Bayern sind grundsätzlich seltsam, das weiß man in Berlin schon lange. Wiesn, Tracht und CSU, dazu noch dieser fürchterliche Dialekt, das ist ja alles nicht zum Aushalten! Und nein, das sind nicht nur Vorurteile, sogar die Bayern selbst sehen sich kritisch. „Schizophrene Heimatverbundenheit“ attestierten Kofelgschroa sich selbst, und, ja, da haben sie nicht so ganz unrecht: Ihre Musik würde eher in Wirtshaus, Bierzelt oder Almhütte passen als am Dienstag ins Ritter Butzke. Oder gerade nicht? Die vier jungen Männer sind am Fuße des Alpenbergs Kofel in Oberammergau aufgewachsen, tiefstes Oberbayern, entsprechend pflegen sie heimatliche Mundart, spielen Horn, Tuba, Akkordeon und Gitarre. Ihre Songs heißen „Sog ned“, „Wann I“ oder „Jaeh I Di“, und in Bayern werden sie gerade gefeiert. Micha Acher (The Notwist) produzierte ihre selbstbetitelte Debütplatte, der Zündfunk rühmte sie für „ihr valentineskes und schelmisches Auftreten“, sie bekamen den Förderpreis für Musik der Stadt München als „Popmusik-Neuentdeckung des vergangenen Jahres“, und sogar auf die Leinwand kommen sie: Die Dokumentarfilmerin Barbara Weber begleitete sie über drei Jahre, „Der Schlanz“ heißt das Ergebnis. Womöglich folgen sie mit ihrem urbayrischen Sound LaBrassBanda, die in den letzten Jahren von der kleinen heimatlichen Kapelle zur Blasmusik-Boyband avancierten, ihr Bundesland beim Bundesvision Song Contest vertraten und die großen Festivalbühnen bei Hurricane und Southside enterten.
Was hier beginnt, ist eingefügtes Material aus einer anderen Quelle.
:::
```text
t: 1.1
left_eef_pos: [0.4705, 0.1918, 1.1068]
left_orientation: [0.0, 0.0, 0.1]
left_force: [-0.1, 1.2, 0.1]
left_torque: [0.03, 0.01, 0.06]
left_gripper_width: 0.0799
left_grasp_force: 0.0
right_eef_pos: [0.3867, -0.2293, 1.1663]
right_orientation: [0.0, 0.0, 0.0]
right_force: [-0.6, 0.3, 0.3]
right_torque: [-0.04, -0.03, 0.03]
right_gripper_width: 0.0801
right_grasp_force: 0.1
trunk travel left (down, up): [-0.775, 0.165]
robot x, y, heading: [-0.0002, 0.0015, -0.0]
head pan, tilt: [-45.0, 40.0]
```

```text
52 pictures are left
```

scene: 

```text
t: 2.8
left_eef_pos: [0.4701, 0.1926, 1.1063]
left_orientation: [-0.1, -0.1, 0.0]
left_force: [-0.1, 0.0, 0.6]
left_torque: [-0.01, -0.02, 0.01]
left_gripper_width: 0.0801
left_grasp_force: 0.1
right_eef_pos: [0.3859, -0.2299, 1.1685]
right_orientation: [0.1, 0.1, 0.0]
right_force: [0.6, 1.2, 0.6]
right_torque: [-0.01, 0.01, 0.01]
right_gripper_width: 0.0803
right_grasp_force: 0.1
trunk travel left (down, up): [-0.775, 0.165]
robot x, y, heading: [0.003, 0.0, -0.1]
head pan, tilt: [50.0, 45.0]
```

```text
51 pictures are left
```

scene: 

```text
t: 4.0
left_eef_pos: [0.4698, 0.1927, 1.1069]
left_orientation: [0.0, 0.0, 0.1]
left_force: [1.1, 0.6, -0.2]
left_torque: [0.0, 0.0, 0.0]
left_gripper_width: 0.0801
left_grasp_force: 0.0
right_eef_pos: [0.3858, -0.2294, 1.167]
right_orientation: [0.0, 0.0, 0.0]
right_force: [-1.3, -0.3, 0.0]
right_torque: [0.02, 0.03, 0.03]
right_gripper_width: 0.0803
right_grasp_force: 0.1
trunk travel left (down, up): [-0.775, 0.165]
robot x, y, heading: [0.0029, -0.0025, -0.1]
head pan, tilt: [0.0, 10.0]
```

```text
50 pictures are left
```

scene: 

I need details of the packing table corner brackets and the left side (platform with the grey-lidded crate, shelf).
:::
Frage bleibt, ob das in Berlin über die exilbayrische Gemeinde hinaus funktioniert, ob „gute Musik keine Genregrenzen kennt“, wie das die Bandinfo postuliert, oder ob Genres nicht gerade erfunden wurden, um sich von gewissen Sounds abzugrenzen. Das muss wohl jedeR für sich entscheiden. Vorband ist Alp Baku, feiner Indie-Pop mit Ukulele. (24. 9., 21 Uhr, Ritterstr. 26)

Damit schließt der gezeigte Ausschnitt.